Battlefield Mobile lead says 2042’s failure contributed to Mobile’s cancellation and his studio’s closure
Former Bungie co-founder Alex Seropian says it was one of “a few” reasons the game was scrapped
The co-founder of Industrial Toys, the developer previously working on Battlefield Mobile, says the failure of Battlefield 2042 played a role in the cancellation of his game and the closure of his studio.
Alex Seropian – who co-founded Bungie in 1991 and later co-founded Industrial Toys in 2012 – told Mobilegamer.biz that the negative response to Battlefield 2042 caused EA to stop and rethink its future plans for the series.
Battlefield Mobile was set for a release in late 2022 or early 2023, and already had an open beta running in five Southeast Asian countries in November 2022.
However, in January 2023 the game was then cancelled (along with Apex Legends Mobile), and its 120-strong studio Industrial Toys was also closed down.
“At the beginning all the wind in the universe was in the sails of the SS Battlefield Mobile: the [shooter] genre is growing, it’s a great IP, we’ve got a great team – all this was super good,” Seropian explained, then claiming that the poor reception to Battlefield 2042 when it released in October 2021 changed this.
“In the course of the last year, a few things happened. Battlefield 2042 came out, and the community reaction to 2042 was not good. That cascaded a bunch of introspection.
“Apple also changed the IDFA rules, and the long and short of it is that it’s made user acquisition a lot more expensive. So organics eroded away with 2042’s release, and paid distribution got an order of magnitude more expensive because of the IDFA rules.”
“And then Apex came out and I don’t know if EA has talked about why they cancelled it, whether it was economics or whatever, but without me saying, you could fill in the blanks, I guess.”
Seropian went on to claim that even though the Battlefield Mobile beta was going well in his eyes, EA wasn’t willing to commit to the extra resources needed to see the game through to a global launch and beyond.

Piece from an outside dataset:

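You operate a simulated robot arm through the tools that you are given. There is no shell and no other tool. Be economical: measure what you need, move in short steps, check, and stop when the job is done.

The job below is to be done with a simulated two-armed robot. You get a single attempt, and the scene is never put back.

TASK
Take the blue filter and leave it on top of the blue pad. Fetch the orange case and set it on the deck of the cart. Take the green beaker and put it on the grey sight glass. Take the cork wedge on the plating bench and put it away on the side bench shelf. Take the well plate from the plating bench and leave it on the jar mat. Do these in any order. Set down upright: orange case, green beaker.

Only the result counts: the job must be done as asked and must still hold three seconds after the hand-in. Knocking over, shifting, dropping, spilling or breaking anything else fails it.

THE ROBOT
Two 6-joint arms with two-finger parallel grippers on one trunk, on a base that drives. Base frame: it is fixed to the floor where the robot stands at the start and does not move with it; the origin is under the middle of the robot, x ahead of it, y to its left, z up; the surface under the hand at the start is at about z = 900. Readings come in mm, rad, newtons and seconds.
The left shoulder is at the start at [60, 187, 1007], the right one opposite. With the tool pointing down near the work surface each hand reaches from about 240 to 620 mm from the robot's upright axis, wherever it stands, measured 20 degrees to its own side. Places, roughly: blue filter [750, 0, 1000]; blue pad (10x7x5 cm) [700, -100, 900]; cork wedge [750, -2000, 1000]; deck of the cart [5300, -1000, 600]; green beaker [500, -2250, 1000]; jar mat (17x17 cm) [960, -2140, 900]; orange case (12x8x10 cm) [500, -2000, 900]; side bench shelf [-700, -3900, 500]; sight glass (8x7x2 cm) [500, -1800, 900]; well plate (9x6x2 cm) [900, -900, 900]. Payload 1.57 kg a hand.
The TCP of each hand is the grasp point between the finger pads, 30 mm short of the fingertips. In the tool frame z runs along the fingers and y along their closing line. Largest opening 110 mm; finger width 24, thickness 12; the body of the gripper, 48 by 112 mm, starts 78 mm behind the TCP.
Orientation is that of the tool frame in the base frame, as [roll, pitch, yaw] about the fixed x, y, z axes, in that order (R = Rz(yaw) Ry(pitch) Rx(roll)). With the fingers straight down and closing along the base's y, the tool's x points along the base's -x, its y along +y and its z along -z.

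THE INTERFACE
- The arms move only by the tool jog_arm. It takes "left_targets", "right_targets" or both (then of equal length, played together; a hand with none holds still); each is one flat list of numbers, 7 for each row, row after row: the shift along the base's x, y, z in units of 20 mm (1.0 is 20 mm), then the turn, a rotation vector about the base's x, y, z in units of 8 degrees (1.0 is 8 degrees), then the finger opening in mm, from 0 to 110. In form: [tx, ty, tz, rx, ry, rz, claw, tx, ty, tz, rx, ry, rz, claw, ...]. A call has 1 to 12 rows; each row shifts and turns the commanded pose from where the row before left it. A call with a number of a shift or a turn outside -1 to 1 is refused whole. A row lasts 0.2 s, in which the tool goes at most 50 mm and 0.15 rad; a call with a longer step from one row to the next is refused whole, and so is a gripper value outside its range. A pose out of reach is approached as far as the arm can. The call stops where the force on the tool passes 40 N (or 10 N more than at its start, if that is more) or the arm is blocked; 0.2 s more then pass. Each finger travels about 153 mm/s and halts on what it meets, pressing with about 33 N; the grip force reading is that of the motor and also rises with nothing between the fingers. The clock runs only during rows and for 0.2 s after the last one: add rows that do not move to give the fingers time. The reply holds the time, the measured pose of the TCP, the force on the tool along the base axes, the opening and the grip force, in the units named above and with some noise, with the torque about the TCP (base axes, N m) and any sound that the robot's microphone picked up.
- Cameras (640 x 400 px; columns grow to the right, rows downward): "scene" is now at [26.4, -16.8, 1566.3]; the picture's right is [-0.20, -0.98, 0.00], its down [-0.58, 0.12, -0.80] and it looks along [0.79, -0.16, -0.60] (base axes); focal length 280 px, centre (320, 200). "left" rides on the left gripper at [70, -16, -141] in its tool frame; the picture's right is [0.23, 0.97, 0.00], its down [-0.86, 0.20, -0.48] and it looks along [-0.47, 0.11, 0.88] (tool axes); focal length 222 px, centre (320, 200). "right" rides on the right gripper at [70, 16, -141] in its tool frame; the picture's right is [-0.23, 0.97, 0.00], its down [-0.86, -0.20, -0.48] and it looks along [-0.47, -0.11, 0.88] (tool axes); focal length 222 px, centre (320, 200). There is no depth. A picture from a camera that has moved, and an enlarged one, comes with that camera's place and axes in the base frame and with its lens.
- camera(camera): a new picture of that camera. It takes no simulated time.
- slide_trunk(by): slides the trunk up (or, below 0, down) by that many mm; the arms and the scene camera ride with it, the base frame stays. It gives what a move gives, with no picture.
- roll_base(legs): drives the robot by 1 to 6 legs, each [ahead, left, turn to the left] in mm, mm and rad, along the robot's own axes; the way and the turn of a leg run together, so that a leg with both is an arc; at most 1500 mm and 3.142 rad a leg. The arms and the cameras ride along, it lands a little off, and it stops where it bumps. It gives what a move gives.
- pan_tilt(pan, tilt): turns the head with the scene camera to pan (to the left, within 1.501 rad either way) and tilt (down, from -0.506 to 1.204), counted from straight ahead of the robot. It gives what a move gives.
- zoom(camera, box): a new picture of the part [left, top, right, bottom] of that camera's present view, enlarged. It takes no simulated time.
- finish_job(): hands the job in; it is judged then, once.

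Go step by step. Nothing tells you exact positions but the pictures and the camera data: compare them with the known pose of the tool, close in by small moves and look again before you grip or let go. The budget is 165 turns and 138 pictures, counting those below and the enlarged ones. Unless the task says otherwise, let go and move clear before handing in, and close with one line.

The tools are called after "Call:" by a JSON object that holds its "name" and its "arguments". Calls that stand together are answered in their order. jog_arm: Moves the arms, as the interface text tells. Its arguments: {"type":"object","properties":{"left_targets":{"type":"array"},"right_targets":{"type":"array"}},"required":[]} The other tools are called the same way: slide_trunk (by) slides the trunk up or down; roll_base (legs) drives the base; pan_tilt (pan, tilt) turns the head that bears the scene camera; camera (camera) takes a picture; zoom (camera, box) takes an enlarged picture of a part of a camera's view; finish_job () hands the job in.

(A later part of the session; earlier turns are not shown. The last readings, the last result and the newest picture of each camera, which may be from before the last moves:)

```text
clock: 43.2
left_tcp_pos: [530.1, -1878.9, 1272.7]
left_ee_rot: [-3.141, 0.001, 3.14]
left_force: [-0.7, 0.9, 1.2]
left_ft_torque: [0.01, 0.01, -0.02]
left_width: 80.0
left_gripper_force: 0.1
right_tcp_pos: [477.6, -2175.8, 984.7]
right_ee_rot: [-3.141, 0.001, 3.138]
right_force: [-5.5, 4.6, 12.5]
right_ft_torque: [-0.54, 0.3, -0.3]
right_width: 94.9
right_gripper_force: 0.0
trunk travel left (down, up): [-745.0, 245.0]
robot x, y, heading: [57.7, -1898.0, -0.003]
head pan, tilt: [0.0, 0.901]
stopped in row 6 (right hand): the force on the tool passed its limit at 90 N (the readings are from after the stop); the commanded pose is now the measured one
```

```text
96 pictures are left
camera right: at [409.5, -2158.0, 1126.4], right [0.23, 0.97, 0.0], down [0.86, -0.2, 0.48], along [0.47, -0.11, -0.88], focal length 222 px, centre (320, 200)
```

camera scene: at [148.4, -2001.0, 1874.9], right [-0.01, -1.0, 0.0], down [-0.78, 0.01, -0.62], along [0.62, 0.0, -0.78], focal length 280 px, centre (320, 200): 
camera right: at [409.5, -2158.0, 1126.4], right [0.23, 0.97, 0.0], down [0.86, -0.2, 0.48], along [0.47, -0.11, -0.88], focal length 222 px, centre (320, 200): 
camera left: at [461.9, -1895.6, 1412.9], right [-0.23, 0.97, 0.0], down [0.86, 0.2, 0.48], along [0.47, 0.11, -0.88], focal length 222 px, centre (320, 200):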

“We did our soft launch, which was going well, but it’s like, okay – to get to the finish line we’re gonna need this much time and this much money to get to global,” he said.
“I think there’s also the trend right now for big mobile games and big IPs to take a franchise swing – to think of mobile as another platform for the franchise, there’s one big release and everything is consistent across all these platforms.
“Our approach was the opposite, it was a bespoke experience for mobile, because the way people use these devices and play and everything is different.
“So all of those things sort of combined and I think that’s why you got that outcome. Nobody wanted that, but you know, the world changes and people react.”